Oceans and rainforests naturally produce nitrous oxide, another greenhouse gas commonly known as laughing gas. It is hugely emitted during the production of nylon, nitric acid, and fertilizers.

Deforestation is responsible for 25 per cent of all carbon emissions, by the burning and cutting of about 34 million acres of trees every year. We are losing millions of acres of rainforests a year, the equivalent in area to the size of Italy.

The destruction of tropical forests alone is throwing hun­dreds of millions of tons of carbon dioxide into the atmos­phere every year. Globally we are also losing temperate for­ests which accounts for an absorption rate of two billion tons of carbon annually. In the temperate forests of Siberia alone, the earth is losing 10 million acres per year.

Awareness and energy-efficiency are the mantras to mini­mize the impact. When replacing home appliances, use en­ergy efficient models. Replacement of incandescent light bulbs with compact fluorescent bulbs will make a big difference. Place an insulating cover around water heater. Insulate walls and ceilings, and lower heating bills. Keep the door of the room shut not in use while cooling/heating your house. Al­ways carry your own cloth/jute bag while shopping for gro­ceries. Say no to plastic bags. Encourage your family mem­bers and neighbours to take public transit whenever possible.

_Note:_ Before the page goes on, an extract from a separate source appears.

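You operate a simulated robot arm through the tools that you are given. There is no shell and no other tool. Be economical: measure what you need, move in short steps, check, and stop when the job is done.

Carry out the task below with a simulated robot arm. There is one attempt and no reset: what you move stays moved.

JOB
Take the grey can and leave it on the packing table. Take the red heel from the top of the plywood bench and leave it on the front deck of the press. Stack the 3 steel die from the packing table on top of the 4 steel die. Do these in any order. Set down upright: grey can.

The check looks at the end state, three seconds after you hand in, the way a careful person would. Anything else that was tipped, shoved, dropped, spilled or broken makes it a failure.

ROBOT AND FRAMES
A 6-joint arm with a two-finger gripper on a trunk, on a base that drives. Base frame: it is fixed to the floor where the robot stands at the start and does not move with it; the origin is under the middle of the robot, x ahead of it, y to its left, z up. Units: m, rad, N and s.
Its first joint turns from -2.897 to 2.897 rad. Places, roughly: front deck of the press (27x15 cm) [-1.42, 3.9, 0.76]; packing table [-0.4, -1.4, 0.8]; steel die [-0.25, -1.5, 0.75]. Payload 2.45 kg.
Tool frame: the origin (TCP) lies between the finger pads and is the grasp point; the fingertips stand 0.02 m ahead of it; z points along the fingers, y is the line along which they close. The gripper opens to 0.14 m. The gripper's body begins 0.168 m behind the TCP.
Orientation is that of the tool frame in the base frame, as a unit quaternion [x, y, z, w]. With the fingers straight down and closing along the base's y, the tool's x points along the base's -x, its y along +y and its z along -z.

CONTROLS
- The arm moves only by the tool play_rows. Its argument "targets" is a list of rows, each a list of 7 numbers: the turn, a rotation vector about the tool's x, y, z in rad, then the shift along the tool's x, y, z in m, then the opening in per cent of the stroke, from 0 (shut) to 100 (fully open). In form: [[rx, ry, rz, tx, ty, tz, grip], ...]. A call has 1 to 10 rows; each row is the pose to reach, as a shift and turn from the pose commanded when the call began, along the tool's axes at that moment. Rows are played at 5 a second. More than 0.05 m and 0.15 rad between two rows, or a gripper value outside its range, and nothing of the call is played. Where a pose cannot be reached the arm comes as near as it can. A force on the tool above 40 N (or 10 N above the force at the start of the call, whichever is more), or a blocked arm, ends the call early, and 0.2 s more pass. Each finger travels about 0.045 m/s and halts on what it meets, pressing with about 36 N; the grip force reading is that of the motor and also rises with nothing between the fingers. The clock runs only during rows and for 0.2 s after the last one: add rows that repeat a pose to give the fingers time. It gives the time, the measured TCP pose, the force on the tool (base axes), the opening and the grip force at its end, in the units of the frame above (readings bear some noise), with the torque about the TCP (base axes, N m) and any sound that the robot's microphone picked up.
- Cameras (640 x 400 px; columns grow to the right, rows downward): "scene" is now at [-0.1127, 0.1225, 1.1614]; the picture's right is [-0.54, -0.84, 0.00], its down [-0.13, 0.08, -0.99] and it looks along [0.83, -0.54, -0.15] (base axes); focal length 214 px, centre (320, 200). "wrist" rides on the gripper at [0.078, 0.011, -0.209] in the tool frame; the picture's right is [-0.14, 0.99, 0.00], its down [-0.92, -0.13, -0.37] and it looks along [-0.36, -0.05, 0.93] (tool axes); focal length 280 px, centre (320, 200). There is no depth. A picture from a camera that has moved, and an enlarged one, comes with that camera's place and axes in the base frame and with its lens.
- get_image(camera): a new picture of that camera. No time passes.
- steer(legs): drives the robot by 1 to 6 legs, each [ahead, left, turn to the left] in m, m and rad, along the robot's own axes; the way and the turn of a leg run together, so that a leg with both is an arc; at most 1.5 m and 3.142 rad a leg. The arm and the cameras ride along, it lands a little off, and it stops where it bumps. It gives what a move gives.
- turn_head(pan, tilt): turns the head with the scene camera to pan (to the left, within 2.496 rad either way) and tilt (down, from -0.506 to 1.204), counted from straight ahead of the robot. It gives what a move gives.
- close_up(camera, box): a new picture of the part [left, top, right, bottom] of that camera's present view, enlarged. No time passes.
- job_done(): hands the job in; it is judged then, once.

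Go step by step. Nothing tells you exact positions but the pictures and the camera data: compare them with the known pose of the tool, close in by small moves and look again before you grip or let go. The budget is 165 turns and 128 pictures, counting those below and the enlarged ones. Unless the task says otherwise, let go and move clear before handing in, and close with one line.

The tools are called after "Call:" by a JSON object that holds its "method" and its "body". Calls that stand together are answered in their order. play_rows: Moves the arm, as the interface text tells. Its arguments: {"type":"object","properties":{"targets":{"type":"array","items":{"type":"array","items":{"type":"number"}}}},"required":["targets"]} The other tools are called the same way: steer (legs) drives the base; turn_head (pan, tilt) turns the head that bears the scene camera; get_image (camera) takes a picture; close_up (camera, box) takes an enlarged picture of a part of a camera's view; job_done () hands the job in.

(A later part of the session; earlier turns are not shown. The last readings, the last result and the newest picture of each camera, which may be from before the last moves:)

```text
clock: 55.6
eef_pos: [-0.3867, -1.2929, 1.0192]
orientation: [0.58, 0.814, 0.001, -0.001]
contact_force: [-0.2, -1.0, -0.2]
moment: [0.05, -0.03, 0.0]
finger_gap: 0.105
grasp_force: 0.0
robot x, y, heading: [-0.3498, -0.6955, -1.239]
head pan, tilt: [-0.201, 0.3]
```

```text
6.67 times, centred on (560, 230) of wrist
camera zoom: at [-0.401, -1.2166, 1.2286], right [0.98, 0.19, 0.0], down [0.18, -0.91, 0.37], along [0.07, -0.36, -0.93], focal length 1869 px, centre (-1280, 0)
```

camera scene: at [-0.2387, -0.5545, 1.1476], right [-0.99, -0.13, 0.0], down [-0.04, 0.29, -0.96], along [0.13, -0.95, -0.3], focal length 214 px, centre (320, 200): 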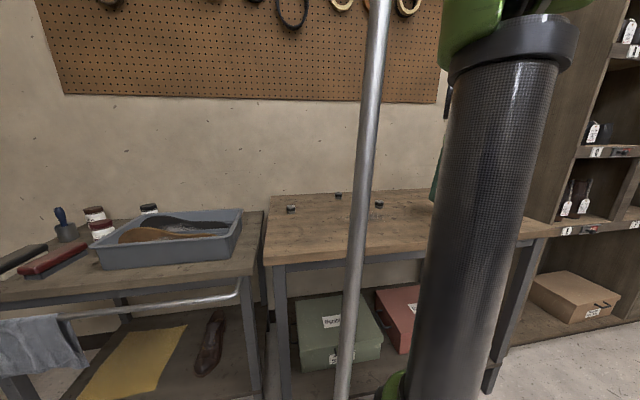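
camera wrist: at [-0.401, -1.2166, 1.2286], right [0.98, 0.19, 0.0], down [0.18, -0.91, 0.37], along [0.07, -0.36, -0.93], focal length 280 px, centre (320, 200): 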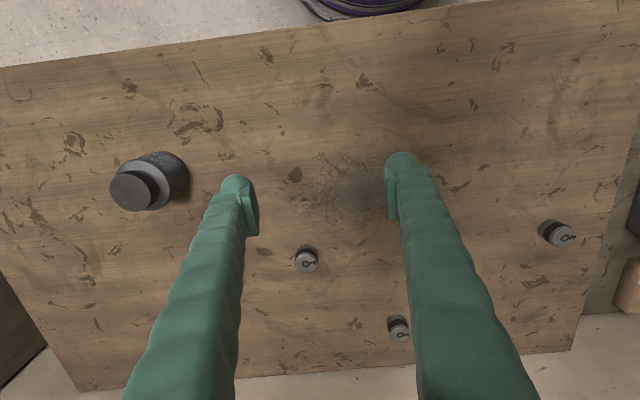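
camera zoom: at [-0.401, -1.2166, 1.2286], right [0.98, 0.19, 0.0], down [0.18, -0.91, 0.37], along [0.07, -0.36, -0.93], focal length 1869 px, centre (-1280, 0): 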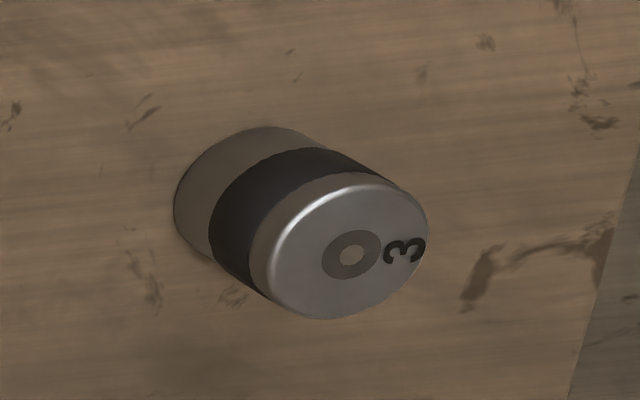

Save trees and plant as much as possible. It is a cost-efficient and easy way to slow global warming. Proper maintenance of your vehicles and efficient driving, encouraging community carpooling will save fuels and check the emission of green­house gases. Inform the concerned enforcement agency e.g. traffic police if you find a vehicle with heavy emission in the traffic. Start a debate within your organization to use as much units of renewable energy sources as possible for internal consumption.